How These Numbers Get Picked

The biggest line item by far is the tax for the City of West Saint Paul. This is also the line item that increased the most from 2021 to 2022. This is true not just for me, but for everyone whose property tax statement I looked at. West Saint Paul is the big ticket item.

So let’s take a look at how the City of West Saint Paul decided that I owe them $2063 this coming year.

The Levy Amount

Some people say that you should start figuring property tax by looking at your home value. This is wrong and backwards. The city neither knows nor cares what your property is worth when it makes the crucial decision: how much money is the city going to spend this year?

That decision was made in two city council meetings: on August 9th, 2021 (pp5-53), the city’s staff proposed a budget. On September 13th, 2021 (pp71-80), the city council voted to approve it. (Thank you to the West St. Paul Reader recaps for making this info much easier to dig up.)

The details of the West Saint Paul budget are fascinating, but that will have to be a separate blog post. The bottom line is: in 2021, the city had a budget of $45.9 million. Property taxes paid for $17.8 million of that. (The rest of the money came from other sources.)

In 2022, the city cut the budget to $39.0 million, reducing its total expenses. But West Saint Paul’s revenues are also falling, so it needs property taxes to cover more of the total. So, in 2022, West Saint Paul has decided that it needs $18.7 million in property taxes. (A 4.7% increase from last year.)

That’s the magic number: $18.7 million. The city has to raise that amount of money from the properties within the city. Ultimately, your personal city tax is based on that number.

But, first, there’s some math.

Property Valuation

In theory, the City could just say, “Okay, we need $18.7 million and we have 9,174 individual residential properties. Let’s share it evenly! Every property owner in the city must pay $2027!” This is essentially a head tax.

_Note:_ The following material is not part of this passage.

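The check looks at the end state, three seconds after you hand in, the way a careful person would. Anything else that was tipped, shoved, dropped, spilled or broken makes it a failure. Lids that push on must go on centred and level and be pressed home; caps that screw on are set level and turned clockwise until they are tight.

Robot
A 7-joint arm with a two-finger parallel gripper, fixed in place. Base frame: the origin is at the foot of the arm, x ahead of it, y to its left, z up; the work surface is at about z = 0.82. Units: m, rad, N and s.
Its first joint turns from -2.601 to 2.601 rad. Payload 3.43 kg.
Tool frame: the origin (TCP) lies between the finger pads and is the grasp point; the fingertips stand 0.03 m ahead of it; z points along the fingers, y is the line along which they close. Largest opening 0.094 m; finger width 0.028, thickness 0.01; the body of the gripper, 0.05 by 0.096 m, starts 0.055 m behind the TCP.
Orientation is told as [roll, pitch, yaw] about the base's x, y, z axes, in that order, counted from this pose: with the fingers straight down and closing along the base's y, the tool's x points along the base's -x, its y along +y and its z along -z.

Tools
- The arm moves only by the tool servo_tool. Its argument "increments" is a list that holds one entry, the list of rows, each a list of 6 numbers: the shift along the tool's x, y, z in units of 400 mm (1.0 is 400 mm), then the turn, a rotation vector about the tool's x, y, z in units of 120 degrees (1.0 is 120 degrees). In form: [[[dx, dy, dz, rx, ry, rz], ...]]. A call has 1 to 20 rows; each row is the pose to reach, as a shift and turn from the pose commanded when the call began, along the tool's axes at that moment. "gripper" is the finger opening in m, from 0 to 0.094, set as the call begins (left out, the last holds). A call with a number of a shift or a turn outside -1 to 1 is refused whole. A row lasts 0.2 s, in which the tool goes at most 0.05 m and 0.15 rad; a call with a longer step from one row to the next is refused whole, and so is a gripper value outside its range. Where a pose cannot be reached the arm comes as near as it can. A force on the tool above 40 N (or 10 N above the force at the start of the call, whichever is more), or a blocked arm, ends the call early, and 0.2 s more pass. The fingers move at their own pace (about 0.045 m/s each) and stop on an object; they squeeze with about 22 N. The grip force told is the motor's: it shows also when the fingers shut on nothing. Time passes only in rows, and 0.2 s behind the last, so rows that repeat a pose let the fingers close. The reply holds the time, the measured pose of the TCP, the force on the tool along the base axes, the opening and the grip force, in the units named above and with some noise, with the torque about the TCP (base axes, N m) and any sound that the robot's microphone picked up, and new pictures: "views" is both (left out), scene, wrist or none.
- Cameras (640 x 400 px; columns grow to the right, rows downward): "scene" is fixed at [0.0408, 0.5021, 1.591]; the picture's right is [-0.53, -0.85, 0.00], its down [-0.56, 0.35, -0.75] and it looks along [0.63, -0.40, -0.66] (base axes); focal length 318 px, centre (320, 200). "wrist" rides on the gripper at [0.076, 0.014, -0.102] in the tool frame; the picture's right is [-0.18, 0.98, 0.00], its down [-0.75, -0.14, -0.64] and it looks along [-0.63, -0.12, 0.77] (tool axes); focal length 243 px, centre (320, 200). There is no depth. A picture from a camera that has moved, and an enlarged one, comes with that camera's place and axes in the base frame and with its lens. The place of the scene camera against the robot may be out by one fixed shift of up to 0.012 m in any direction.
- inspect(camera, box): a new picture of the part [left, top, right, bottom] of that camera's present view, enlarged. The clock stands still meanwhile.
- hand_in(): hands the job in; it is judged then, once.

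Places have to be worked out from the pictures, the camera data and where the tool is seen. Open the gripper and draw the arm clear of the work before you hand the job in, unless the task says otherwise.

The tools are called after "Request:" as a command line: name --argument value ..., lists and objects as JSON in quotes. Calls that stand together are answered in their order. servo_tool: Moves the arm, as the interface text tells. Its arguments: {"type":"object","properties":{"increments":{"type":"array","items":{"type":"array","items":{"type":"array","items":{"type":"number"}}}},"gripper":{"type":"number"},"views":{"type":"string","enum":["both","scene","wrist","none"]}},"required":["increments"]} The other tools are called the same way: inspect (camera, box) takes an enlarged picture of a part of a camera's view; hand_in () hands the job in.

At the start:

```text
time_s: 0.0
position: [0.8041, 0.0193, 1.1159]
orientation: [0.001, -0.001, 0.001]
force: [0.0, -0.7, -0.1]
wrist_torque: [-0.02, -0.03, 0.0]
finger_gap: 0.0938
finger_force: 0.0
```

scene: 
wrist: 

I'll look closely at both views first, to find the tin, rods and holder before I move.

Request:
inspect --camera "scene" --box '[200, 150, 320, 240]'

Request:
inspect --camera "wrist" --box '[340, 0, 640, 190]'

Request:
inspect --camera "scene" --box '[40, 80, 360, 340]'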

But this would be rejected by everyone as outrageously unfair. It would mean someone living in a tiny $170,000 house on Annapolis would be paying the exact same property tax as someone in a $486,000 mansion on Mainzer—and they’d both be paying the same tax as a landlord sitting on a property worth $22 million. The vast majority of us share an intuitive sense that this would not be fair: wealthier people should pay a greater share of the taxes. So we designed our property taxes to function as wealth taxes instead of head taxes.

Wealth taxes are tough, because wealth is hard to measure. What’s a house really worth? You can’t know until you sell it on a free and open market. This is a big problem for all sorts of wealth taxes. How do you decide how much Jeff Bezos is really worth? So much of his money is tied up in expensive art or investments in other companies or unique real estate or rocket ships—none of which has a universally agreed-upon monetary value. Indeed, this sort of problem has led other countries to abandon wealth taxes.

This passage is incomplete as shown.